Earlier attacks against SWIFT banks were, in part, the impetus behind the senators' letter to Obama, as legislators and world leaders have grown increasingly concerned about the devastation hacks could wreak on the global financial systems.

"With so many attack vectors, it was just a matter of time before SWIFT became a focal point for cybercriminals with their financial understanding of the sector's common reactive-ness mentality, or in other words, 'let us see what gets hacked, and then we will react tactically to address it,'” Shane Stevens, VASCO Data Security's director of omni-channel identity and trust solutions, said in comments emailed to SCMagazine.com, “SWIFT got a wake-up call finally for its decision to stay with passwords, albeit stronger ones, when there are far more effective means of authentication available and the 30-year old technology of passwords has long been been proven easy to defeat.”

The additional attacks, which SWIFT said indicated a threat that “is persistent, adaptive and sophisticated – and is here to stay,” included compromises of customers' environments “and subsequent attempts made to send fraudulent payment instructions,” according to Reuters, which obtained a copy of the SWIFT letter.

“This new wave of cyber attacks leveraging the SWIFT messaging system highlights the fact that banks are still behind the times. They've mastered physical security with big vaults and armed guards,” Yorgen Edholm, CEO of Accellion, said in emailed comments to SCMagazine.com. “However, Jesse James and Patty Hearst aren't the bank robbers society has to worry about any more. What's even more frustrating is the fact that hackers are employing the same methods time and time again – and are still successful. We need change now! Until SWIFT and their customers figure out together a way to prevent these hacks, they will continue and faith in the global banking system will continue to suffer.”
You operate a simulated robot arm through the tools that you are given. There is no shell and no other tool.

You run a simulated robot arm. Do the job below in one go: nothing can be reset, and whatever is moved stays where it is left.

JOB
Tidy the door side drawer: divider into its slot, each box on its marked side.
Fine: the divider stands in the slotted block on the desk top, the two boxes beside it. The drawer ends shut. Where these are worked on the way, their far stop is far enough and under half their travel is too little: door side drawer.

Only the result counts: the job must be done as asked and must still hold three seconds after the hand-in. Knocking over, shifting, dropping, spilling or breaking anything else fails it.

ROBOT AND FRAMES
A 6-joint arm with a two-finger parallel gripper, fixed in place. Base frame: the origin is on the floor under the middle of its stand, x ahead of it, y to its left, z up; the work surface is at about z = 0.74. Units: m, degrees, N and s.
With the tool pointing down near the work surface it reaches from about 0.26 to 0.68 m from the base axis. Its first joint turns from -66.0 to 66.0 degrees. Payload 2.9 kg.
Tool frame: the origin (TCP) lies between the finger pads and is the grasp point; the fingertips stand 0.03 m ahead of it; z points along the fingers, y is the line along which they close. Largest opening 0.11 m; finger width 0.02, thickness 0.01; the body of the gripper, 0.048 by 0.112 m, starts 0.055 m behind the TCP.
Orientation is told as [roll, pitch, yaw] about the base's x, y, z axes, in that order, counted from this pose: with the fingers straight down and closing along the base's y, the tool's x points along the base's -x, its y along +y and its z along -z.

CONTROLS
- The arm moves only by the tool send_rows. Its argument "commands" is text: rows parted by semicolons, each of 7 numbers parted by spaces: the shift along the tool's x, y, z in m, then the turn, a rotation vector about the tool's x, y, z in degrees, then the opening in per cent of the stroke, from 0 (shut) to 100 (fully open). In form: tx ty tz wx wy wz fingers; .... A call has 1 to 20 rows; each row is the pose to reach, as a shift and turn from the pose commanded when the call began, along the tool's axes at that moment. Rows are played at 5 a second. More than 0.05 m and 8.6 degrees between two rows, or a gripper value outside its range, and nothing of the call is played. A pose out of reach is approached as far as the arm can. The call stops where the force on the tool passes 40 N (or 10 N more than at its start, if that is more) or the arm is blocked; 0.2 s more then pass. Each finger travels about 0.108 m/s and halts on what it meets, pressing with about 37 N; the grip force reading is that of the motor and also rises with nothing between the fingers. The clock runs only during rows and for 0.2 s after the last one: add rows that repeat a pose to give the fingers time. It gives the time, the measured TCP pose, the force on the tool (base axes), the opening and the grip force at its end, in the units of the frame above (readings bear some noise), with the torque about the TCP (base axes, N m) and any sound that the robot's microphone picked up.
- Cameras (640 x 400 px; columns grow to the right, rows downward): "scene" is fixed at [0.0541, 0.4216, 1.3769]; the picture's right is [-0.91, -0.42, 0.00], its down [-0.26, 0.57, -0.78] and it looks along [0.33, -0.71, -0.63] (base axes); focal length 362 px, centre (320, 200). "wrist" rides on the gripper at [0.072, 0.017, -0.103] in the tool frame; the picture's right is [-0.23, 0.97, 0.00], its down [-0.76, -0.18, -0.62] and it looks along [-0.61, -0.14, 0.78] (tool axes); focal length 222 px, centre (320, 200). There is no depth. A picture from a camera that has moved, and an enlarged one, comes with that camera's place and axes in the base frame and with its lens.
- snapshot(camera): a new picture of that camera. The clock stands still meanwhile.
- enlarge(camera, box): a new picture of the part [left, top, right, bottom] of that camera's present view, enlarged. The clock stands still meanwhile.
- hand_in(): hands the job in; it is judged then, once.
Dawid Kowalski, technical director - EMEA at FireMon, said in comments emailed to SCMagazine.com that earlier “events related to Bangladesh Bank exposed weak points of risk management” while the “latest revelations show that for at least one of the attacks on Banks, there was lack of firewall management, not to mention any security posture assessments or event correlation.” 

The first attacks, which resulted in the theft of $81 million from Bangladesh Bank in February, had prompted the global financial messaging system to tighten security and put in place additional security procedures.

In the letter to clients, SWIFT urged its members to implement its updated software by the November 19 deadline or risk being reported to regulators and other banks, the report said.

But following SWIFT's recommendations for upgrading security tools and procedures, likely won't be enough, István Szabó, product manager at Balabit, said in comments emailed to SCMagazine.com,"It is important to highlight that these attacks are not primarily machine based and current security tools won't spot them, as the attackers have already gained foothold behind the defense perimeters,” he said. “ As the account they've used for such actions might already possess the highest level of privileges, the bad actors can often do whatever they want and cover up their tracks with ease.”

 Privileged users, he added, are targeted in these types of attacks. “Such sophisticated attacks require more sophisticated methods to discover and stop them,” he explained.